• [TASK REQUIREMENTS]
Go through the listing and set it down exactly, leaving out its pictures. The answer is a JSON array that holds each line as a string and skips blank lines.

• [DATA SEGMENT]
## begin

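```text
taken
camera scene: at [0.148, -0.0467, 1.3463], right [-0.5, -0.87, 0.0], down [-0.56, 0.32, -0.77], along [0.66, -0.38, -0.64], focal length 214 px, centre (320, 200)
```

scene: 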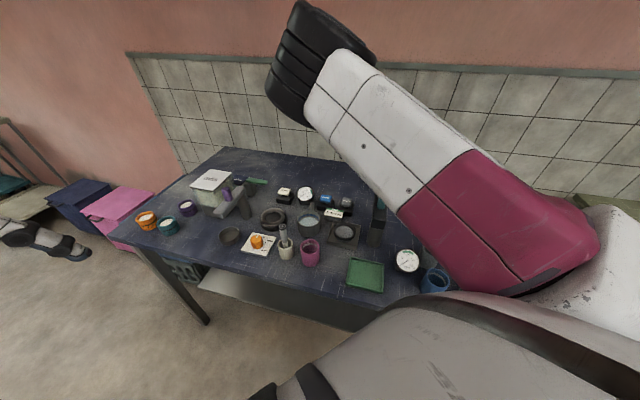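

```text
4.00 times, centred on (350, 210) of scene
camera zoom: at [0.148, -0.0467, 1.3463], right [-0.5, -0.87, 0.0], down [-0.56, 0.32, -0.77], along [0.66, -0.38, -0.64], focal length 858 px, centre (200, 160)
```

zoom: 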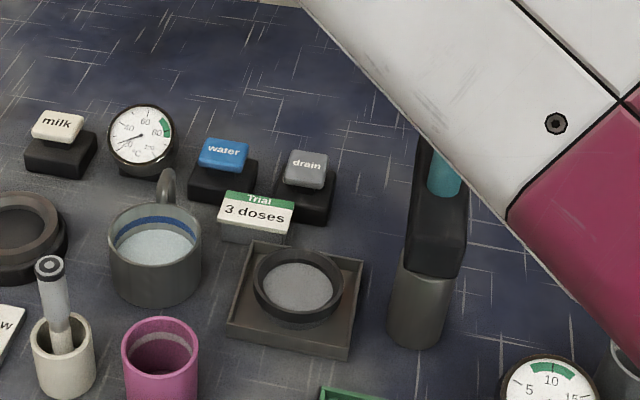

## end

• [RESULT BELOW]
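[
  "```text",
  "taken",
  "camera scene: at [0.148, -0.0467, 1.3463], right [-0.5, -0.87, 0.0], down [-0.56, 0.32, -0.77], along [0.66, -0.38, -0.64], focal length 214 px, centre (320, 200)",
  "```",
  "scene: ",
  "```text",
  "4.00 times, centred on (350, 210) of scene",
  "camera zoom: at [0.148, -0.0467, 1.3463], right [-0.5, -0.87, 0.0], down [-0.56, 0.32, -0.77], along [0.66, -0.38, -0.64], focal length 858 px, centre (200, 160)",
  "```",
  "zoom: "
]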